EXERCISE INPUT start

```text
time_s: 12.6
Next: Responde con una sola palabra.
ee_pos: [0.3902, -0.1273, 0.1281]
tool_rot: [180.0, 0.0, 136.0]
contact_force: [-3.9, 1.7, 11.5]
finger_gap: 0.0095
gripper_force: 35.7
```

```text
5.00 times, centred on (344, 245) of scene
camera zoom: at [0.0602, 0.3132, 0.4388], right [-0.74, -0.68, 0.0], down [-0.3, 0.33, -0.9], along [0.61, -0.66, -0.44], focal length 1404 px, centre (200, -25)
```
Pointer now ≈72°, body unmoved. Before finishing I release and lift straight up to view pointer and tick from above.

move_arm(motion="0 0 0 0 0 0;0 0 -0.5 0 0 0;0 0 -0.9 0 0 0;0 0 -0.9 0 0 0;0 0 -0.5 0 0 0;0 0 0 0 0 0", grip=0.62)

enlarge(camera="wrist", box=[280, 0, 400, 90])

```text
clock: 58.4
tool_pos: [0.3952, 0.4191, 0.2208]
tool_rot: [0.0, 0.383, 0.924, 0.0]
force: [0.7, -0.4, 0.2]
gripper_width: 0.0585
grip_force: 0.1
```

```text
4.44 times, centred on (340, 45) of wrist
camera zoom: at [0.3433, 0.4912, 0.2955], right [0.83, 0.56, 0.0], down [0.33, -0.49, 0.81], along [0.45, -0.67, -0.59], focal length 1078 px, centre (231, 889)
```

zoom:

EXERCISE INPUT end

| EXERCISE TASK |
The records above must be repeated exactly, every one of them. Use JSON: a list with one string for each line that is not empty.

| ANSWER BELOW |
[
  "```text",
  "time_s: 12.6",
  "Next: Responde con una sola palabra.",
  "ee_pos: [0.3902, -0.1273, 0.1281]",
  "tool_rot: [180.0, 0.0, 136.0]",
  "contact_force: [-3.9, 1.7, 11.5]",
  "finger_gap: 0.0095",
  "gripper_force: 35.7",
  "```",
  "```text",
  "5.00 times, centred on (344, 245) of scene",
  "camera zoom: at [0.0602, 0.3132, 0.4388], right [-0.74, -0.68, 0.0], down [-0.3, 0.33, -0.9], along [0.61, -0.66, -0.44], focal length 1404 px, centre (200, -25)",
  "```",
  "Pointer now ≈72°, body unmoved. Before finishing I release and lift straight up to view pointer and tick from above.",
  "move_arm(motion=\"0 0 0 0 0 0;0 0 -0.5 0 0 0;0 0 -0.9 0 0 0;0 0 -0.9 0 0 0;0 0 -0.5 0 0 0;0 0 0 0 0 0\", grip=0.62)",
  "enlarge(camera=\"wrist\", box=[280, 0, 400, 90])",
  "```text",
  "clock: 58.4",
  "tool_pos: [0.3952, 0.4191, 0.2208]",
  "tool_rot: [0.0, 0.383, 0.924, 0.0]",
  "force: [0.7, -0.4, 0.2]",
  "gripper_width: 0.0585",
  "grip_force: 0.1",
  "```",
  "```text",
  "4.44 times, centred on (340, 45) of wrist",
  "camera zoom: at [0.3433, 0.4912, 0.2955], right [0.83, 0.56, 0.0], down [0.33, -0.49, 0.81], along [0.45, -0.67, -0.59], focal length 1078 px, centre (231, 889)",
  "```",
  "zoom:"
]